--- DATA SHOWN ---

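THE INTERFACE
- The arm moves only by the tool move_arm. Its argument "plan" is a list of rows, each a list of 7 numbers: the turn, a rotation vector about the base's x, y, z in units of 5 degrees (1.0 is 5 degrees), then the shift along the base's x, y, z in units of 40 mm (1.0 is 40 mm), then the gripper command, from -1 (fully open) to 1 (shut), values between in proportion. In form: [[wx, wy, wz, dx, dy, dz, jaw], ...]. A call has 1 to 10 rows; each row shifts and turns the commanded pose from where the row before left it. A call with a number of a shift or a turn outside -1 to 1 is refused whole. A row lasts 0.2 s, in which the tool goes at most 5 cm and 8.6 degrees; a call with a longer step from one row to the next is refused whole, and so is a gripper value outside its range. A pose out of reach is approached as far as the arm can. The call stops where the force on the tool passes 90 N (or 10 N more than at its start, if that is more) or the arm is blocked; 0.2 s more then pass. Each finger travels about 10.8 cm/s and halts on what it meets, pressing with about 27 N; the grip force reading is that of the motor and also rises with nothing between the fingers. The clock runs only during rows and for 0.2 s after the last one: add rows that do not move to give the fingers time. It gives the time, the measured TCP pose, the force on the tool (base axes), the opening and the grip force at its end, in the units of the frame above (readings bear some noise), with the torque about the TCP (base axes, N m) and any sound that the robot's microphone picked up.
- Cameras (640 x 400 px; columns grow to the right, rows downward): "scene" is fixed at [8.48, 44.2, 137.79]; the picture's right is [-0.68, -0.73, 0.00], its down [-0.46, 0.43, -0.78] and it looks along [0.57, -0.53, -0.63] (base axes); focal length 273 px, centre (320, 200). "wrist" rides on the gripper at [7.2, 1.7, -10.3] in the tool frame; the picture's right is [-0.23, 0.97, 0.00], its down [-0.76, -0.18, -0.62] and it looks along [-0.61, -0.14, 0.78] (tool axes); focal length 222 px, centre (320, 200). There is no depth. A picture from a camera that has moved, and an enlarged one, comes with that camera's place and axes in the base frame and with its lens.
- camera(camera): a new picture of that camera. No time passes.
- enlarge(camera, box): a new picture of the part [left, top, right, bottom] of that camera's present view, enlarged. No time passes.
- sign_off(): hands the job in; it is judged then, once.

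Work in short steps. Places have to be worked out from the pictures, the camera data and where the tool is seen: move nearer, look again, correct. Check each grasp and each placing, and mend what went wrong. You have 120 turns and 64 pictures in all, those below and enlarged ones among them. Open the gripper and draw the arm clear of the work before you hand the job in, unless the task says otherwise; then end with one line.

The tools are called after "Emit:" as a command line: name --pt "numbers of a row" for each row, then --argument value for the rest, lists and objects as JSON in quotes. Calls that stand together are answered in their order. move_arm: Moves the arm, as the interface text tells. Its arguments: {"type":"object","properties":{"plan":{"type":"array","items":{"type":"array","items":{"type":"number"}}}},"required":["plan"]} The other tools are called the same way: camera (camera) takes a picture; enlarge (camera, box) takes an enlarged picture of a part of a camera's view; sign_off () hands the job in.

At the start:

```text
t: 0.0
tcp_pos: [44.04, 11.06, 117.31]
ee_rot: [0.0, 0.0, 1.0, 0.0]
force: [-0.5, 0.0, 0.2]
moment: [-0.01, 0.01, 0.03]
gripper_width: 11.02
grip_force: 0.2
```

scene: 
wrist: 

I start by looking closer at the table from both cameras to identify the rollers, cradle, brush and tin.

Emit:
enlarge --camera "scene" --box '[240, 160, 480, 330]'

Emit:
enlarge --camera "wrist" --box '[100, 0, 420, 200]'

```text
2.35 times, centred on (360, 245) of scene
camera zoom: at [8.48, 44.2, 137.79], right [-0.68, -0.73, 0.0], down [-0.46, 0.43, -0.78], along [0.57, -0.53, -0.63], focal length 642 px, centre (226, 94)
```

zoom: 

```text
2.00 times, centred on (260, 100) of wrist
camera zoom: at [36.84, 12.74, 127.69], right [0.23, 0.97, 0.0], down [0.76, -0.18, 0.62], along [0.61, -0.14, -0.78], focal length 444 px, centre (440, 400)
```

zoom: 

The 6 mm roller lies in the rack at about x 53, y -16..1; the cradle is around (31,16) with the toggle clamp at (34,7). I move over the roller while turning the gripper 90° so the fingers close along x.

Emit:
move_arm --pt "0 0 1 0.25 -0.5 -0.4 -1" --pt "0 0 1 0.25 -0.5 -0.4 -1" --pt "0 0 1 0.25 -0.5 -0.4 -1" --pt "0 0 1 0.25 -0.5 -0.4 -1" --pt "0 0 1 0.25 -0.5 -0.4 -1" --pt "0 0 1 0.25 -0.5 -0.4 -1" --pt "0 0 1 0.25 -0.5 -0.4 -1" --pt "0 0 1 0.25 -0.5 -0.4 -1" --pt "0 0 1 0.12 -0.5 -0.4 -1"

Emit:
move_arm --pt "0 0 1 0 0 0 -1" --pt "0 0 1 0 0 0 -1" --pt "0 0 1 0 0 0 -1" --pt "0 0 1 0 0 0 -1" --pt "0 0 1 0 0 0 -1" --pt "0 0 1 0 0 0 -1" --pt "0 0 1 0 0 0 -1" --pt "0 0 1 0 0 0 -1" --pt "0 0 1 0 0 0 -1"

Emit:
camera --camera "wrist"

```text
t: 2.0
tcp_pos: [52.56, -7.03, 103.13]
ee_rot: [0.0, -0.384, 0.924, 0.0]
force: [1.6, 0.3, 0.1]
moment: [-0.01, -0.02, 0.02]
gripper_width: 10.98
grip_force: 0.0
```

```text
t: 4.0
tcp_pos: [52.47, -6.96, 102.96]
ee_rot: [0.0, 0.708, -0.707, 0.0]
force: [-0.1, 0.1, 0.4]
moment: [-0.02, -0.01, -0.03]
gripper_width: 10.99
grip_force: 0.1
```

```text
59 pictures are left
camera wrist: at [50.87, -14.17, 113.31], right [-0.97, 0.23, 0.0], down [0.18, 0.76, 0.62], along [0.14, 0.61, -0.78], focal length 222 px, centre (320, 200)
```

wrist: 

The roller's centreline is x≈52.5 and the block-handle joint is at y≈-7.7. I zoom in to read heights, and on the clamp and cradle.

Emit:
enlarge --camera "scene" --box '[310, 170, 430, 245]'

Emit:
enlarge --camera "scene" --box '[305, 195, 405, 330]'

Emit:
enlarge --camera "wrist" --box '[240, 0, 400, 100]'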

---

Please repeat the material above, word for word and in full.

_THE RESPONSE_.
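THE INTERFACE
- The arm moves only by the tool move_arm. Its argument "plan" is a list of rows, each a list of 7 numbers: the turn, a rotation vector about the base's x, y, z in units of 5 degrees (1.0 is 5 degrees), then the shift along the base's x, y, z in units of 40 mm (1.0 is 40 mm), then the gripper command, from -1 (fully open) to 1 (shut), values between in proportion. In form: [[wx, wy, wz, dx, dy, dz, jaw], ...]. A call has 1 to 10 rows; each row shifts and turns the commanded pose from where the row before left it. A call with a number of a shift or a turn outside -1 to 1 is refused whole. A row lasts 0.2 s, in which the tool goes at most 5 cm and 8.6 degrees; a call with a longer step from one row to the next is refused whole, and so is a gripper value outside its range. A pose out of reach is approached as far as the arm can. The call stops where the force on the tool passes 90 N (or 10 N more than at its start, if that is more) or the arm is blocked; 0.2 s more then pass. Each finger travels about 10.8 cm/s and halts on what it meets, pressing with about 27 N; the grip force reading is that of the motor and also rises with nothing between the fingers. The clock runs only during rows and for 0.2 s after the last one: add rows that do not move to give the fingers time. It gives the time, the measured TCP pose, the force on the tool (base axes), the opening and the grip force at its end, in the units of the frame above (readings bear some noise), with the torque about the TCP (base axes, N m) and any sound that the robot's microphone picked up.
- Cameras (640 x 400 px; columns grow to the right, rows downward): "scene" is fixed at [8.48, 44.2, 137.79]; the picture's right is [-0.68, -0.73, 0.00], its down [-0.46, 0.43, -0.78] and it looks along [0.57, -0.53, -0.63] (base axes); focal length 273 px, centre (320, 200). "wrist" rides on the gripper at [7.2, 1.7, -10.3] in the tool frame; the picture's right is [-0.23, 0.97, 0.00], its down [-0.76, -0.18, -0.62] and it looks along [-0.61, -0.14, 0.78] (tool axes); focal length 222 px, centre (320, 200). There is no depth. A picture from a camera that has moved, and an enlarged one, comes with that camera's place and axes in the base frame and with its lens.
- camera(camera): a new picture of that camera. No time passes.
- enlarge(camera, box): a new picture of the part [left, top, right, bottom] of that camera's present view, enlarged. No time passes.
- sign_off(): hands the job in; it is judged then, once.

Work in short steps. Places have to be worked out from the pictures, the camera data and where the tool is seen: move nearer, look again, correct. Check each grasp and each placing, and mend what went wrong. You have 120 turns and 64 pictures in all, those below and enlarged ones among them. Open the gripper and draw the arm clear of the work before you hand the job in, unless the task says otherwise; then end with one line.

The tools are called after "Emit:" as a command line: name --pt "numbers of a row" for each row, then --argument value for the rest, lists and objects as JSON in quotes. Calls that stand together are answered in their order. move_arm: Moves the arm, as the interface text tells. Its arguments: {"type":"object","properties":{"plan":{"type":"array","items":{"type":"array","items":{"type":"number"}}}},"required":["plan"]} The other tools are called the same way: camera (camera) takes a picture; enlarge (camera, box) takes an enlarged picture of a part of a camera's view; sign_off () hands the job in.

At the start:

```text
t: 0.0
tcp_pos: [44.04, 11.06, 117.31]
ee_rot: [0.0, 0.0, 1.0, 0.0]
force: [-0.5, 0.0, 0.2]
moment: [-0.01, 0.01, 0.03]
gripper_width: 11.02
grip_force: 0.2
```

scene: 
wrist: 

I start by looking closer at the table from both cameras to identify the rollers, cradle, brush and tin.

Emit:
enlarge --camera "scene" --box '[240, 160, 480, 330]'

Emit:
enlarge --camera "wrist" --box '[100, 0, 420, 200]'

```text
2.35 times, centred on (360, 245) of scene
camera zoom: at [8.48, 44.2, 137.79], right [-0.68, -0.73, 0.0], down [-0.46, 0.43, -0.78], along [0.57, -0.53, -0.63], focal length 642 px, centre (226, 94)
```

zoom: 

```text
2.00 times, centred on (260, 100) of wrist
camera zoom: at [36.84, 12.74, 127.69], right [0.23, 0.97, 0.0], down [0.76, -0.18, 0.62], along [0.61, -0.14, -0.78], focal length 444 px, centre (440, 400)
```

zoom: 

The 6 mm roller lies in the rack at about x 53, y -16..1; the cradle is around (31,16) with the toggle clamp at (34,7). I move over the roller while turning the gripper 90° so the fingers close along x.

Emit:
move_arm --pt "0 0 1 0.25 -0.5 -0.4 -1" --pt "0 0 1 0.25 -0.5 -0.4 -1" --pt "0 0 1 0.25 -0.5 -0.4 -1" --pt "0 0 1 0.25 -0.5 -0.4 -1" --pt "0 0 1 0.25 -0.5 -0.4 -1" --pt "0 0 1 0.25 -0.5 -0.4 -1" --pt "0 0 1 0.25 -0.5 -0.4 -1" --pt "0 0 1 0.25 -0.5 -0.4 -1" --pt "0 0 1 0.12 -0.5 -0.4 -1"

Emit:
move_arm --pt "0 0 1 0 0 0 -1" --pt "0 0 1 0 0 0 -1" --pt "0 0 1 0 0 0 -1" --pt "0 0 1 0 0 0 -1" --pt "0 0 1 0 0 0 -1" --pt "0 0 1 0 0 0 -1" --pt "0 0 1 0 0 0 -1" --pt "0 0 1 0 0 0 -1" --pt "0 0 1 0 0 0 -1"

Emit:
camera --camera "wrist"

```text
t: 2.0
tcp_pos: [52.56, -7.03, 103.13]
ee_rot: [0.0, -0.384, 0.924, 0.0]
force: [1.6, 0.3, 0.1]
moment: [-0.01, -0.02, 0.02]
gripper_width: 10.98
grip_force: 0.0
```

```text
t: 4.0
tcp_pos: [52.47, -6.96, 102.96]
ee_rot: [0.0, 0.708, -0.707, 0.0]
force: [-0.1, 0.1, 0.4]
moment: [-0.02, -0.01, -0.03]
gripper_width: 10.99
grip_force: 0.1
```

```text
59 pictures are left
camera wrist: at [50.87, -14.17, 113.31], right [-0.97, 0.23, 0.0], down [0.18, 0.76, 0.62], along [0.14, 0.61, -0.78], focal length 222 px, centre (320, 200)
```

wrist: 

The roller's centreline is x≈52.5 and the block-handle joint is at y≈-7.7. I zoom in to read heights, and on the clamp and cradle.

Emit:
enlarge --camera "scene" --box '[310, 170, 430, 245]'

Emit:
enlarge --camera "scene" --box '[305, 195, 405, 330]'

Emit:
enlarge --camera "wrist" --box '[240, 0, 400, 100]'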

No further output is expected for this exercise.